Friday, January 25, 2013
No Breakfast First?
Chapter 3 No Breakfast First?
It's 1985, in gorgeous surf city California, and I'm four years old. There's a party at our condo tonight. I hear mom and dad talking about it. At the moment, I was playing with Skeletor and Grayskull Castle. Skeletor had, of course, captured Gem (rockstar Barbie), and now Shera and Night Rider were coming to the rescue. I had a very active imagination, and an ability to block out everything around me, which is what I was doing right now, because I could hear a fight begin down stairs.
It's not like that was unusual. They were always fighting and it was always ugly. So I just disappeared for a bit into the world where the worse thing I had to face was Skeletor and his diabolical slime machine. I knew that after a while, mom would be running to me for comfort; there was no avoiding that. But I could avoid this.
So into the land of Skeletor I disappeared for an hour or so. And before long, as I predicted, I heard sobs and footsteps headed in my direction and then, from the other end of the house, the front door slammed shut. I quickly tucked Skeletor into my pocket. He would have to get me through this one.
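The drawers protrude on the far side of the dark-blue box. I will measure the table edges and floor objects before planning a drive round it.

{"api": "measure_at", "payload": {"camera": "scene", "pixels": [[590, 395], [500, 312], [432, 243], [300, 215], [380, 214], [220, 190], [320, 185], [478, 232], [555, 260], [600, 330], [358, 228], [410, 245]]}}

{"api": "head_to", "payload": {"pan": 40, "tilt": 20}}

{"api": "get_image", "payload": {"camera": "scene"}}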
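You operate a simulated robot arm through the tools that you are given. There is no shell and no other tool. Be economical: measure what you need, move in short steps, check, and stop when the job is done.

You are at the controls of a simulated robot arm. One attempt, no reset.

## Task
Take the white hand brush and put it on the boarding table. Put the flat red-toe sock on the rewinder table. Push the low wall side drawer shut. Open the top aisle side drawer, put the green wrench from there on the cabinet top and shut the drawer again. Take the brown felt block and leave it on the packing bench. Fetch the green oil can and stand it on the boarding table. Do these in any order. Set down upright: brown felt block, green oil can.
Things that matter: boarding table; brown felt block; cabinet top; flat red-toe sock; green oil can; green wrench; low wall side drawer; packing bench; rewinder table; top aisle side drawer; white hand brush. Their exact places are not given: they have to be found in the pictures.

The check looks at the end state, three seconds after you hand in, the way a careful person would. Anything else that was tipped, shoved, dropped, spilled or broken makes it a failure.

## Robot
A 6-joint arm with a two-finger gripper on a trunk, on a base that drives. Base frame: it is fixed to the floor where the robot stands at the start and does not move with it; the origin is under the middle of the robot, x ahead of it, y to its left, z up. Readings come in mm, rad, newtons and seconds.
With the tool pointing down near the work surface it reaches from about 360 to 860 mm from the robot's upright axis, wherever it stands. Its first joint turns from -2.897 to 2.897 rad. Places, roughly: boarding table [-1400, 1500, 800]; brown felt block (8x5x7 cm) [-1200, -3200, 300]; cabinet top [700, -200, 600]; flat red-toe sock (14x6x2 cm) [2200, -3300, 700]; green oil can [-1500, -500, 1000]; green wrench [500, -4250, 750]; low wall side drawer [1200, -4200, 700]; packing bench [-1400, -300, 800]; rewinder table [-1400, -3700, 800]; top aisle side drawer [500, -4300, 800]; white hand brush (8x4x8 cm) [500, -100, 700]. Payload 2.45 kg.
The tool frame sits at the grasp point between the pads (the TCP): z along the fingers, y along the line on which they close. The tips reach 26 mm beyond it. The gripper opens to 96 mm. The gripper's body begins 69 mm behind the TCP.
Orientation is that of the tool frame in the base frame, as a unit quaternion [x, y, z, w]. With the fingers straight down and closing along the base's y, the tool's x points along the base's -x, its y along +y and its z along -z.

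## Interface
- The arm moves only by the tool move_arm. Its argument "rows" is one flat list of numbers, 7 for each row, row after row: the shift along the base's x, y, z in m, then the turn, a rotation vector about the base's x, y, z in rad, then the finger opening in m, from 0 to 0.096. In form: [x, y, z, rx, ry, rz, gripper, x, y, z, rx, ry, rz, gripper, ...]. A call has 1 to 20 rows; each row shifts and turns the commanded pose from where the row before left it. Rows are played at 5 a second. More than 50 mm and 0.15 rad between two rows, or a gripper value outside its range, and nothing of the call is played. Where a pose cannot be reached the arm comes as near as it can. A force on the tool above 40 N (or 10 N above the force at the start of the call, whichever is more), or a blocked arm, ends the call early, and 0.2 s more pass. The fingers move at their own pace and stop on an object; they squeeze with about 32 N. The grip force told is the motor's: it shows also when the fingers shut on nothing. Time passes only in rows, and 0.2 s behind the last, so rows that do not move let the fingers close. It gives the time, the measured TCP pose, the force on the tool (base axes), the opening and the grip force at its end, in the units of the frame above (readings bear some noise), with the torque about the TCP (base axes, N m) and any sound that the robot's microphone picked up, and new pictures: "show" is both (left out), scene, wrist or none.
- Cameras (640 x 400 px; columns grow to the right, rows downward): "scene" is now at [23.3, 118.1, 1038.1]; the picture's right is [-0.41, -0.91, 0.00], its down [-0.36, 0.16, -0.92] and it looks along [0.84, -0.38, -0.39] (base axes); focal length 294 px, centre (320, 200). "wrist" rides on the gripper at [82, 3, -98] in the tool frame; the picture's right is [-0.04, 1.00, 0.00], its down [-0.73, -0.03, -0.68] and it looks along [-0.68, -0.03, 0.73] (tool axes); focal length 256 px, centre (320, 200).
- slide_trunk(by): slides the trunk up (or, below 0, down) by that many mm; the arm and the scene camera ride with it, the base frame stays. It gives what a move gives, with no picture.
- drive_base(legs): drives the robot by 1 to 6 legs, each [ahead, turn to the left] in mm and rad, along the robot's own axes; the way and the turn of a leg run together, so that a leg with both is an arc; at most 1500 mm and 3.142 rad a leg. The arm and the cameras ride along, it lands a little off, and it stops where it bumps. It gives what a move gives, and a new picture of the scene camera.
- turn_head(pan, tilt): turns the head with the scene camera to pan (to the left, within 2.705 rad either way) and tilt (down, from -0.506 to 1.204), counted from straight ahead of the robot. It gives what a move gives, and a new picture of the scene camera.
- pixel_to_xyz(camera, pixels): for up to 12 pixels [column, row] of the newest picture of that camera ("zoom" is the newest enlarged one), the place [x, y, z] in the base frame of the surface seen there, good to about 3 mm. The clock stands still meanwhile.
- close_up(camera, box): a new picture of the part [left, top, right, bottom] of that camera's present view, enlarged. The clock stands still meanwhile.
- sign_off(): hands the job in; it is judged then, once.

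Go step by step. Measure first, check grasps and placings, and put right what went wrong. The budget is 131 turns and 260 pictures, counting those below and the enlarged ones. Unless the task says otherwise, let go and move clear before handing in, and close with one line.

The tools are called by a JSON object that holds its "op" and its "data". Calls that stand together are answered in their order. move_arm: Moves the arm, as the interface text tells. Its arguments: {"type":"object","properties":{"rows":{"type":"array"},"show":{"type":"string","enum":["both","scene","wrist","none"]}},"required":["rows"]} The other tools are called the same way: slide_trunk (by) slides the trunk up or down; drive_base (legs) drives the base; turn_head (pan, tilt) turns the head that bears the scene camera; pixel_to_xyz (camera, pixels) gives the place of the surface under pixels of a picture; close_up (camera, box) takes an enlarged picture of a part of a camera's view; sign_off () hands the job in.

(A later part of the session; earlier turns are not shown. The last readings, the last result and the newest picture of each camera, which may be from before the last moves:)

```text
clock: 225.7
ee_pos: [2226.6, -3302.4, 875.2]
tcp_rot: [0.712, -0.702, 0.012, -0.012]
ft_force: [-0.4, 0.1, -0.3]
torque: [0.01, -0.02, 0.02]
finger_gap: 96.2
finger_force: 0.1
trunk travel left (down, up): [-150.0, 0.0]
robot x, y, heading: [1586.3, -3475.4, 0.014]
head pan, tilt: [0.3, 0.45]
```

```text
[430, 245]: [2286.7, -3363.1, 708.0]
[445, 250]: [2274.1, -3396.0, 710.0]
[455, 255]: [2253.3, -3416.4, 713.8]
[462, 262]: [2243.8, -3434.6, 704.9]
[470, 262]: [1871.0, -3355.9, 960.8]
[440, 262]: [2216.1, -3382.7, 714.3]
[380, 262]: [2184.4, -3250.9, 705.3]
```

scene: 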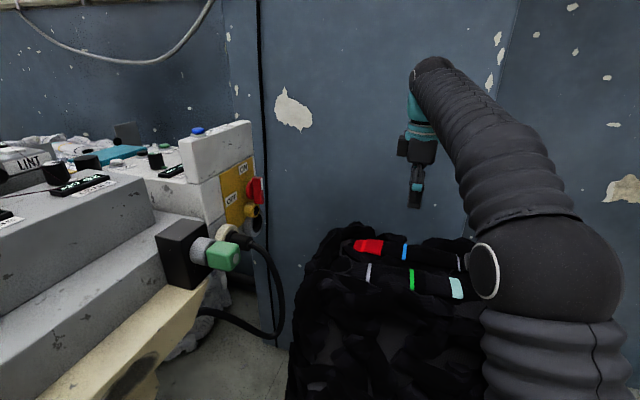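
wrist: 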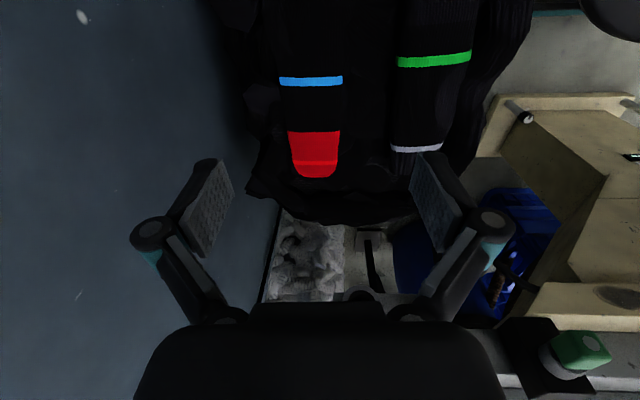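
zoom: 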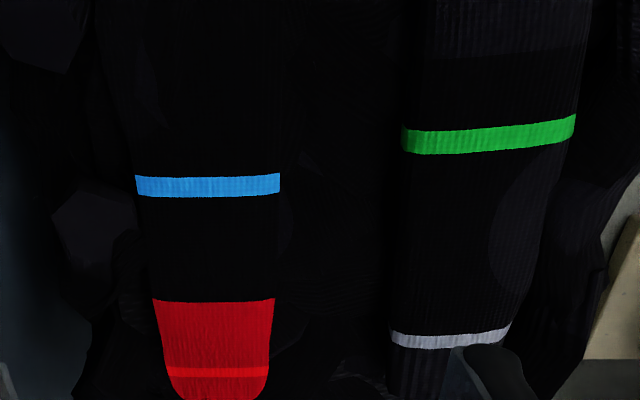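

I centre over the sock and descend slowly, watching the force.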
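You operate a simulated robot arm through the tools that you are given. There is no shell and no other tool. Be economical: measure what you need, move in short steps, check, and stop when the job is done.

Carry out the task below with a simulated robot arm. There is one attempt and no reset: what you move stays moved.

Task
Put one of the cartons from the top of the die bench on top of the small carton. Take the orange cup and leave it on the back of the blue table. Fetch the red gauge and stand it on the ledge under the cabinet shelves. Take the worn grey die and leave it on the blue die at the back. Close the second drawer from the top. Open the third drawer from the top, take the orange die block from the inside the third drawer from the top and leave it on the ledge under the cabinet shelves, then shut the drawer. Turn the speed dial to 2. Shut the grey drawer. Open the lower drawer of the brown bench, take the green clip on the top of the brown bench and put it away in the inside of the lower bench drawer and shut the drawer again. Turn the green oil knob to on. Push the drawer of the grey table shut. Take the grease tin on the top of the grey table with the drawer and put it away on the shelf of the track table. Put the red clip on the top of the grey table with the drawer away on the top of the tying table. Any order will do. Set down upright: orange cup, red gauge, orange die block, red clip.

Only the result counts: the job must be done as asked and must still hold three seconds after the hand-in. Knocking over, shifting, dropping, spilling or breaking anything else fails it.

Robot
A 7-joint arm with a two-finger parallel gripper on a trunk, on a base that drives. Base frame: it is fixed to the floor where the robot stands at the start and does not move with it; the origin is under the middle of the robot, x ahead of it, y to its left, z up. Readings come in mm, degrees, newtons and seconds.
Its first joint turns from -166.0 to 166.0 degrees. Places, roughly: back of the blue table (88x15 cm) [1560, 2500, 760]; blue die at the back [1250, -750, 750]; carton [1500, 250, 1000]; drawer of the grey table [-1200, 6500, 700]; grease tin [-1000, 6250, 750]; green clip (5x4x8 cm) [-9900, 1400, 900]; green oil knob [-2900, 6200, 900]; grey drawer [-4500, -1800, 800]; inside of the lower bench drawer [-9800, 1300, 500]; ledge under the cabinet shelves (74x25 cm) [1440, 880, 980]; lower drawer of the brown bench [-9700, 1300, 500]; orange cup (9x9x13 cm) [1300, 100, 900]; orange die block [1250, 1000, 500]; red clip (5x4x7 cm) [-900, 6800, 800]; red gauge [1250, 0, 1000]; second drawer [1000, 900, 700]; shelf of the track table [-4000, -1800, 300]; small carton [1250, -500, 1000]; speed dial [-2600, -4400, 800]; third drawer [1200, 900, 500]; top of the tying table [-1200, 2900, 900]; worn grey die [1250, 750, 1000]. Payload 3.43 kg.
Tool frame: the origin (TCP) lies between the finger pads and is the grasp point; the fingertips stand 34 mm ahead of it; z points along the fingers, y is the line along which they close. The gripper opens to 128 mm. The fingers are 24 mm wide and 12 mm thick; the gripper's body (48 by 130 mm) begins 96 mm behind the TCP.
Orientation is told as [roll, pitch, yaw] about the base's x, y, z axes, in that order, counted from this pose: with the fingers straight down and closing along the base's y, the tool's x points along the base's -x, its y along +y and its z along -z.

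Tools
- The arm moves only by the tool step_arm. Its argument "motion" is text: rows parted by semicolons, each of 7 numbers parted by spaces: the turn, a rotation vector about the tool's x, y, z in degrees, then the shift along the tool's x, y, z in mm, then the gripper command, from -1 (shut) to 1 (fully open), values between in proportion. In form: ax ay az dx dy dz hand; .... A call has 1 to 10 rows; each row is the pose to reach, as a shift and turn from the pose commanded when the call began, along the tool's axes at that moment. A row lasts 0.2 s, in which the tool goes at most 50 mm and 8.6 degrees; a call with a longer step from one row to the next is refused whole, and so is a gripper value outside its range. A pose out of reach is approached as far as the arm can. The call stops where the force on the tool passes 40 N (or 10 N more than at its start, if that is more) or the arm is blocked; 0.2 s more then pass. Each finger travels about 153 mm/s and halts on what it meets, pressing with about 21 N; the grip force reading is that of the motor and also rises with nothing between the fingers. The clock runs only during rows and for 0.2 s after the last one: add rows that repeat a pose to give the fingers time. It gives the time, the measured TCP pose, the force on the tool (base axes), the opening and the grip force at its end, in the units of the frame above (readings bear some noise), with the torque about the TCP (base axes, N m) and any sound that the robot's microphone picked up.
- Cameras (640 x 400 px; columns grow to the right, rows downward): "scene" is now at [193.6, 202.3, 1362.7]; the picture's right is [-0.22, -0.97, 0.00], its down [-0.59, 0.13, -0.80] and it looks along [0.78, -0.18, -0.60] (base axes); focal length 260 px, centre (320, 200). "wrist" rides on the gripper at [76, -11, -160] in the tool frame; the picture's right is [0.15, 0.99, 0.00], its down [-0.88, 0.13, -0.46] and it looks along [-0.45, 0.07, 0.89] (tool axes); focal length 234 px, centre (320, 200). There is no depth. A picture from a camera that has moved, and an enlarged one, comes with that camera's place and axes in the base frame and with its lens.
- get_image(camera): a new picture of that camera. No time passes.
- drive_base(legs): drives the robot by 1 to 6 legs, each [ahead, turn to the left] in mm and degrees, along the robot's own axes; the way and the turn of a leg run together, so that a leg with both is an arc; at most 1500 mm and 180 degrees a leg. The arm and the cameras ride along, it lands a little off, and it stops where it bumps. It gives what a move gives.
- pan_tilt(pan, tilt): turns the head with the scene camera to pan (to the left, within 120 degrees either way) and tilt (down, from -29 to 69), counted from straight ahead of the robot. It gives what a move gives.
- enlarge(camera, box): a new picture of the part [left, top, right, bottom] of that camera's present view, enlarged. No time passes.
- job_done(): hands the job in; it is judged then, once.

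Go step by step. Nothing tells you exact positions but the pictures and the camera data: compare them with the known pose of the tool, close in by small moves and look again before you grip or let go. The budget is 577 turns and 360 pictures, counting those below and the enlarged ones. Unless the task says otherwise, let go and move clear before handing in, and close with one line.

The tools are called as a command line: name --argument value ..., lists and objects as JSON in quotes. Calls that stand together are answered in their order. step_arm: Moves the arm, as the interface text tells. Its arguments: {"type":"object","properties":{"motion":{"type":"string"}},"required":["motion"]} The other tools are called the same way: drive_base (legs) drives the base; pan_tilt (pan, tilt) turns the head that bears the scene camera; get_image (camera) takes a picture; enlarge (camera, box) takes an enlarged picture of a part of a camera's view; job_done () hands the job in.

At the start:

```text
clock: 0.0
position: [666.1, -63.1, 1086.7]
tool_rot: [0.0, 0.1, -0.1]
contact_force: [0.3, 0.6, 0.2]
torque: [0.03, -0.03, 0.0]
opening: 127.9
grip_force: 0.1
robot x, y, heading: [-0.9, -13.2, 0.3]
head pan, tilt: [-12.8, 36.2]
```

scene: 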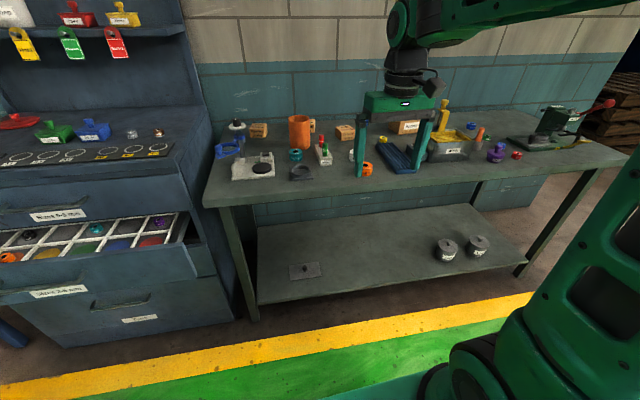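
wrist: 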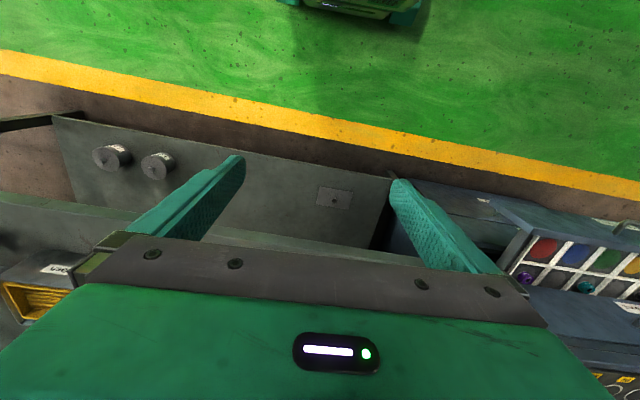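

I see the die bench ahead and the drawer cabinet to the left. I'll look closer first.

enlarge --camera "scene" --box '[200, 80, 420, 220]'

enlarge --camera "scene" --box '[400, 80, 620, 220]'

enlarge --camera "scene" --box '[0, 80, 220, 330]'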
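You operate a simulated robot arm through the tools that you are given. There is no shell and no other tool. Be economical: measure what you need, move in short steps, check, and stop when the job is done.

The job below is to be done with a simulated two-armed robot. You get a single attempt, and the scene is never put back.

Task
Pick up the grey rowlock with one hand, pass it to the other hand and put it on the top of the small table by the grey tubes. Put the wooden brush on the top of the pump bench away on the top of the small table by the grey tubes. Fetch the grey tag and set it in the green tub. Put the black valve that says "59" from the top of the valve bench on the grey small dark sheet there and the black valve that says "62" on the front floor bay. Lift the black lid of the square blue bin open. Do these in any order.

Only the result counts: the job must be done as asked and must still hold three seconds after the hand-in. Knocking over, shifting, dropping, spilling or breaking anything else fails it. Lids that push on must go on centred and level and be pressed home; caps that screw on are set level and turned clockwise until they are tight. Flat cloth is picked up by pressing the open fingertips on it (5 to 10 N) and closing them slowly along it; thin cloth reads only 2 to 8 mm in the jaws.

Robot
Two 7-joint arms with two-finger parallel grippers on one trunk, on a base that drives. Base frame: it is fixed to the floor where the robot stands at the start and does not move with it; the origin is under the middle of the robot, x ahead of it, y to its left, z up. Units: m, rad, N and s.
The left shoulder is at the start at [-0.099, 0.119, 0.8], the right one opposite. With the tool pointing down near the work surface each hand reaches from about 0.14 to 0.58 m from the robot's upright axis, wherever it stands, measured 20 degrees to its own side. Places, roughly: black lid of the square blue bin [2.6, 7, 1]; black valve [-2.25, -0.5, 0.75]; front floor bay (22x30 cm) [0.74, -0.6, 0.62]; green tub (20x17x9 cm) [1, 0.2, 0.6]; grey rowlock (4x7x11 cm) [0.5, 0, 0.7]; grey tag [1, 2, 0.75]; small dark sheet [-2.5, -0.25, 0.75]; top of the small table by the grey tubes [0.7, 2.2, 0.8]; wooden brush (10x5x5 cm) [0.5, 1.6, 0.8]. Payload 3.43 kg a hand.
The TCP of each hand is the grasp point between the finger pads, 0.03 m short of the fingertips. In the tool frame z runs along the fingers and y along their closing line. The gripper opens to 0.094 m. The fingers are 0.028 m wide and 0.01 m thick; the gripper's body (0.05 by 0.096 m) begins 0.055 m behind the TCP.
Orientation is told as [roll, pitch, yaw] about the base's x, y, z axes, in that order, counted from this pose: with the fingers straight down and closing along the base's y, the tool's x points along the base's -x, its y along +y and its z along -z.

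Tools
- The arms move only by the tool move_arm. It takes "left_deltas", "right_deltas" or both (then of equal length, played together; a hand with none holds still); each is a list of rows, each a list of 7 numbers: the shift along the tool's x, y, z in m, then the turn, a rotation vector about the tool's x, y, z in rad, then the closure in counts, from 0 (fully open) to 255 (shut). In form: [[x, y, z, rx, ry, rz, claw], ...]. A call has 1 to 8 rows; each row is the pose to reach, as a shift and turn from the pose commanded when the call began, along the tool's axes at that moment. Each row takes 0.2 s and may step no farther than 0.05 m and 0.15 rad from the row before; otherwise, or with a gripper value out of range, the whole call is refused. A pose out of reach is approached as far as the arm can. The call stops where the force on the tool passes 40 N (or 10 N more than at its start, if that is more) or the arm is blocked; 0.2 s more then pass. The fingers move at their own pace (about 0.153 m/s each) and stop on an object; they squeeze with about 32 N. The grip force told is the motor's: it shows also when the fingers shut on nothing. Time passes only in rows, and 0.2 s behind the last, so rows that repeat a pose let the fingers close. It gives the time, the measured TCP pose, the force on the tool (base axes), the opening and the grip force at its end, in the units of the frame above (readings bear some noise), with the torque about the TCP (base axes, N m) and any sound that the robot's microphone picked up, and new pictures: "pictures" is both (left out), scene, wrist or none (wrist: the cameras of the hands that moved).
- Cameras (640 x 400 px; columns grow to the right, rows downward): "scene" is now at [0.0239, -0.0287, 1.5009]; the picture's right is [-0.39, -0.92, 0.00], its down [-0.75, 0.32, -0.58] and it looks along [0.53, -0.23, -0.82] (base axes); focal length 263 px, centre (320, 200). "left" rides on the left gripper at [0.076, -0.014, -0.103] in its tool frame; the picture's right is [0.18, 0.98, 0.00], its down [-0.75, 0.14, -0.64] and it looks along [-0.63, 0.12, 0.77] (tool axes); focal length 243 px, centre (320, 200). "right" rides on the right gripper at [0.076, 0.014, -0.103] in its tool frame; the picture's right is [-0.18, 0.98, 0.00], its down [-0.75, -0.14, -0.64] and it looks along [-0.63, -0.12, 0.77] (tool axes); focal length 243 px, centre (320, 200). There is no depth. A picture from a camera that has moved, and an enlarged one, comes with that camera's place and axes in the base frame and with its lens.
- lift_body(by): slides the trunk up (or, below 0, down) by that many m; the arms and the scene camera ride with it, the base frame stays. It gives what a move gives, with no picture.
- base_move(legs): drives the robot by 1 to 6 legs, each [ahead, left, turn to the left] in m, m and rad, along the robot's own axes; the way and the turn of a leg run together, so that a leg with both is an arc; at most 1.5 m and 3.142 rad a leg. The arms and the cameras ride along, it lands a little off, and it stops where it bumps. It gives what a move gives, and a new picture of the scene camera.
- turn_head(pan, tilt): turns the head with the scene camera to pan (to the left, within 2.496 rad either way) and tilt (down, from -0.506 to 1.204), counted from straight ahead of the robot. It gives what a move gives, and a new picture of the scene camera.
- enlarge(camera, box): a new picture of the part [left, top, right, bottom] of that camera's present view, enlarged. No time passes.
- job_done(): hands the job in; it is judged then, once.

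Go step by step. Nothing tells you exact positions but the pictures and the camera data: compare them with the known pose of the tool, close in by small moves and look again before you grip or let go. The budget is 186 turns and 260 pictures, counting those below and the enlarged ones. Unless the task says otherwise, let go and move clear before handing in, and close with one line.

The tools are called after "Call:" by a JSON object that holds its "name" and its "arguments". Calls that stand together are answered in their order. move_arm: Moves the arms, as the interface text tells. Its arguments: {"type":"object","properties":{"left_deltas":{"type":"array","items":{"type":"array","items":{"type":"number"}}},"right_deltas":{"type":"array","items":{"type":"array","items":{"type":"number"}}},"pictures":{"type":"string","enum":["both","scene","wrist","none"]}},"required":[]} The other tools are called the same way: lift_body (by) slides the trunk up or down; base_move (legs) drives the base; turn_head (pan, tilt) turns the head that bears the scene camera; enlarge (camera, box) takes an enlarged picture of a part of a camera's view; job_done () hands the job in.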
Mom sobbed and squeezed me tight until I thought I would suffocate. I found a happy place in my head. I usually found something comforting to say at the end of it. That was my strength, I guess. I was gifted with compassion, empathy and discernment very young. I had a spiritual awareness that both enabled me and frightened me. I was still way too young to understand and use it properly. But I did my best with mom and she needed me. She carried a lot of hurt both from her past growing up and from her marriage with dad, and she depended on me emotionally. It was a lot of pressure for a four year old. But my mom is a very special and dear woman and I love her deeply. I would do anything for her; to relieve her pain. It's complicated. When she felt better; I was exhausted.
The next thing I remember that day (and I am pretty sure it was the same day) was the party. I was very shy at first meeting, however, once I got to know you, I was very, very goofy. Yes, goofy. I remember this party in particular for several reasons. First, because I was allowed to wear my favorite sweater. I was such a tiny little thing at this time, that I was wearing it like a dress. My recent bout with pnemonia had made all my shirts and sweaters into dresses. This was one of my favorites; with big bright shapes on it. If I remember correctly, it even had shoulder pads. This was the 80's and icons like Madonna, Joan Jett, and believe it or not Twisted Sister were who I looked to for my fashion sense.
Secondly, I remember the drugs. Parents don't expect children so young to remember things that they try so hard to keep hidden; things that they think they have “under control.” They weren't addicts, after all. But, as I mentioned before, I was a very spiritually aaware and discrening child. I remember things I think most would not. There was cocaine and pot that night at least. I saw joints, bongs, crack pipes and alcohol. From what I now know, there was more than likely meth as well. I remember my mom drinking, but I know for sure my dad was involved in everything. I could tell at a very young age when he was high. I could read his eyes and behaviour easily. I was afraid of him this way; of his friends. He would never hurt me, but he was unstable and tempermental, when he was usually calm and docile.
Thirdly, I remember that Chris was there. You don't know who Chris is yet. She was a friend of my parent's that I really disliked, so I was less than pleased to see her there. Her daughter Sarah was not there, however, which did please me. Chris, of course was plastered and high and making an idiot of herself as usual.
I believe I was the only child there, which is what led me to come out of my shell a bit. I remember that I jumped up on the coffee table and was dancing to some song. I think it was Kiss “Rock N Roll All Night.” Once I broke out of my shell, I was the life of the party. Mom had to drag me up the stairs one by one to bed. I did not want to go to. Not just because I felt like I was being a brat kid (although I admit to being fully capable of that as an adult), but because I felt as if I needed to somehow protect my mom or stop something from happening, and yet I had no idea how. But, my dad had the ping pong paddle in hand now as a spanking threat. He had not yeat used it, and I didn't want him to. So I wriggled out of mom's grasp and ran off to bed like a good girl.
In bed I pulled my Rainbow Bright quilt grams had made me up over my head and and tried to disappear again.
The next morning I was off to pre-school. I ran to say good bye to my hippie aunt and uncle who lived with us at the time. They were sitting in their room around a bong; eyes as big as saucers. I was four years old, and I remember thinking, “no breakfast first?”